Nate, my point was not to rule out metaphor, but to recognize it as metaphor. I'm wanting clarity in our language--what are we really trying to say. I'm sure I have some massive blind spot on truth claims and meta-language. It just seems to me that meta-language works, whether it actually corresponds to anything or not.

I'm acquainted with Tracy's name, but that's about all. Isn't he associated with critical realism?

Nathan Crawford said...

I don't think you have a massive blindspot at all. Quite the contrary, I think you rightly recognize that it is time for us to recognize that what we do is talk in metaphors. The meta-language we have constructed is full of them and they have died because they have lost meaning (drawing this from Ricoeur and Derrida). It is interesting though, that your reason for wanting and invoking meta-language is "because it works." This does not seem to be very modernist, but very postmodern pragmatist - Rorty?

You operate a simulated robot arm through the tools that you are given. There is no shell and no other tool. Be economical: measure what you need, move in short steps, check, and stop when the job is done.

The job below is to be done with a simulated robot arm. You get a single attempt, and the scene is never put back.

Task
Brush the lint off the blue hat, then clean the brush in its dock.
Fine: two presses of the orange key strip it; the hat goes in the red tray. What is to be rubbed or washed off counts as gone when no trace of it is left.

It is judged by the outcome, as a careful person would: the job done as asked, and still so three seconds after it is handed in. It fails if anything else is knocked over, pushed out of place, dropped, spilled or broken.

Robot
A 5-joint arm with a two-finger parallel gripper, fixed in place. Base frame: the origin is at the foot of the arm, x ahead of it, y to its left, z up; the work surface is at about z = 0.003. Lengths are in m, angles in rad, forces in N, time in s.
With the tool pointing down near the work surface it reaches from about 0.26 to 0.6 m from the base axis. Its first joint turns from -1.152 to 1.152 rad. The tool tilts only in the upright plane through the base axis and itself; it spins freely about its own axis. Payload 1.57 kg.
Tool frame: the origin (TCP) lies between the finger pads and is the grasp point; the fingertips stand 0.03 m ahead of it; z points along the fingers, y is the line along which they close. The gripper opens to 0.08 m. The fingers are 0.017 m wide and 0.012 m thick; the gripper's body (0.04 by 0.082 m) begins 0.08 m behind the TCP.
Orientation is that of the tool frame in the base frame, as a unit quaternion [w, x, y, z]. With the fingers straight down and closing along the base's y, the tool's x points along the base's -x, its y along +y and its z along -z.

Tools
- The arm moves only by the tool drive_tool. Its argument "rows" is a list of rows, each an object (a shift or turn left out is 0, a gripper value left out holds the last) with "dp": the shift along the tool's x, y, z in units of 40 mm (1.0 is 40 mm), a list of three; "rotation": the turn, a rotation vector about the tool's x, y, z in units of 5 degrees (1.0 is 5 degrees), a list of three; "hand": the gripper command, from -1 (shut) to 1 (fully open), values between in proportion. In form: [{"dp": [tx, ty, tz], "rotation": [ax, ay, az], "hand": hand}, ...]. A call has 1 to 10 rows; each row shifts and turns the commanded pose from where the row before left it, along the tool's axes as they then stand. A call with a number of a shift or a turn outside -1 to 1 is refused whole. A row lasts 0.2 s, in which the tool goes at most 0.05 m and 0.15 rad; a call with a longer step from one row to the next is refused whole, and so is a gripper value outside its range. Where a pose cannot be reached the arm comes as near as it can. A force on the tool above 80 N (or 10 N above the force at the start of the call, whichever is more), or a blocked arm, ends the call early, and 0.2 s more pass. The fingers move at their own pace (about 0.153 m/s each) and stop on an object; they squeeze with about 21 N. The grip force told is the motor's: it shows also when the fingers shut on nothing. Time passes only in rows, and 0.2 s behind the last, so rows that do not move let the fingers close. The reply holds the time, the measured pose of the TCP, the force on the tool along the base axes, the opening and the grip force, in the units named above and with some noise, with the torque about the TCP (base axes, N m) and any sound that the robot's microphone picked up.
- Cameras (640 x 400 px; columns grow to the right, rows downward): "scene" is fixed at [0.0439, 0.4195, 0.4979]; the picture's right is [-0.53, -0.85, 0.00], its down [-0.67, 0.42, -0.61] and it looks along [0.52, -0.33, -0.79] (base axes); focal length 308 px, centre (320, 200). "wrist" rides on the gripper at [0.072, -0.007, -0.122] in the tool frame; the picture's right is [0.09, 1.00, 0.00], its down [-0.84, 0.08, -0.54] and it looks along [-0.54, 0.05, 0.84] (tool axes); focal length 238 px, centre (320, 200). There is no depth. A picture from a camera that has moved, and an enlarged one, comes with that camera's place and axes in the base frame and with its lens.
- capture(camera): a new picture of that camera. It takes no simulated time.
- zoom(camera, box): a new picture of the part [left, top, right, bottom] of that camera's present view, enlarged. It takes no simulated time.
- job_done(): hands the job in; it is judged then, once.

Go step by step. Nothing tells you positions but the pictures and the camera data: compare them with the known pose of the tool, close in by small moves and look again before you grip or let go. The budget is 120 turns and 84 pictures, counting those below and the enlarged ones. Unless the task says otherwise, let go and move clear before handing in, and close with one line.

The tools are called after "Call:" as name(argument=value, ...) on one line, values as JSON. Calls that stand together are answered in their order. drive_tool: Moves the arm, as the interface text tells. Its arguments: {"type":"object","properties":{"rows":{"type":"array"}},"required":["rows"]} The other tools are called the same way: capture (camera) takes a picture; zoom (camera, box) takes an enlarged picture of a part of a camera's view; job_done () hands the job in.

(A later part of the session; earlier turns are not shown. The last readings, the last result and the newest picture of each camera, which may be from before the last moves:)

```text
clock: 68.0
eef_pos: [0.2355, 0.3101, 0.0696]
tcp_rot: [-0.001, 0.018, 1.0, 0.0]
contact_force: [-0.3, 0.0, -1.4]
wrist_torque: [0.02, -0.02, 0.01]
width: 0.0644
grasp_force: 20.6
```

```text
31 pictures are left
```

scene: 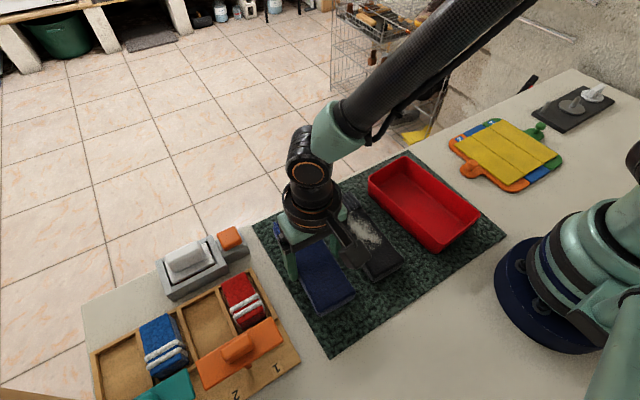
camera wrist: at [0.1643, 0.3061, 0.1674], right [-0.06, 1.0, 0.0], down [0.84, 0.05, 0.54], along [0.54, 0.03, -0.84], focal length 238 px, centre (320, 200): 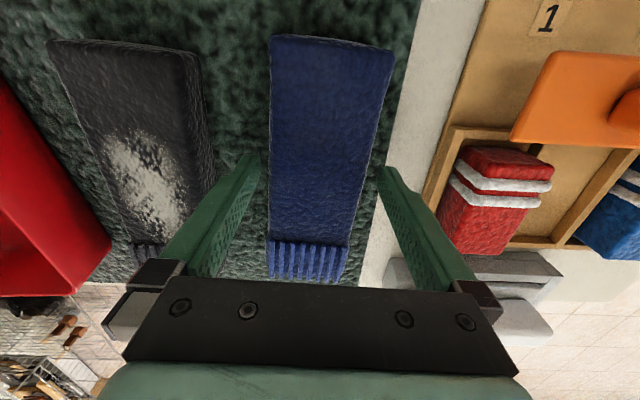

And, Tracy would qualify himself, but probably fall into the camp of critical realism. I find him quite interesting and helpful because he refuses to have a wholesale dismissal of the modern, but seeks to push it. Actually, what amazes me of many "postmodern" thinkers (especially Ricoeur, Derrida, Gadamer, Heidegger, etc.) is how much respect for and admiration they have for modernity and the philosophical tradition before them. They are not trying to dismiss it, but correct and to actually deal with it. So, they look very modern at times.

Ok, well, rant over.

Ken Schenck said...

Hey Derek. I've done some videos that can be downloaded to iPods on www.cafetutor.com. But for fun I should do so in a "Religious Thoughts" format sometime. You know, a weekly, "Hey, how 'bout instead of circumcision as a sign of the covenant, next time we have a holy handshake. It hurts less, and you get to keep your hand." Credit for thought goes to me and Dan Steller, who's in LA and almost finished directing his first "real" movie.

beepbeepitsme said...

Theists want absolute answers to changing questions.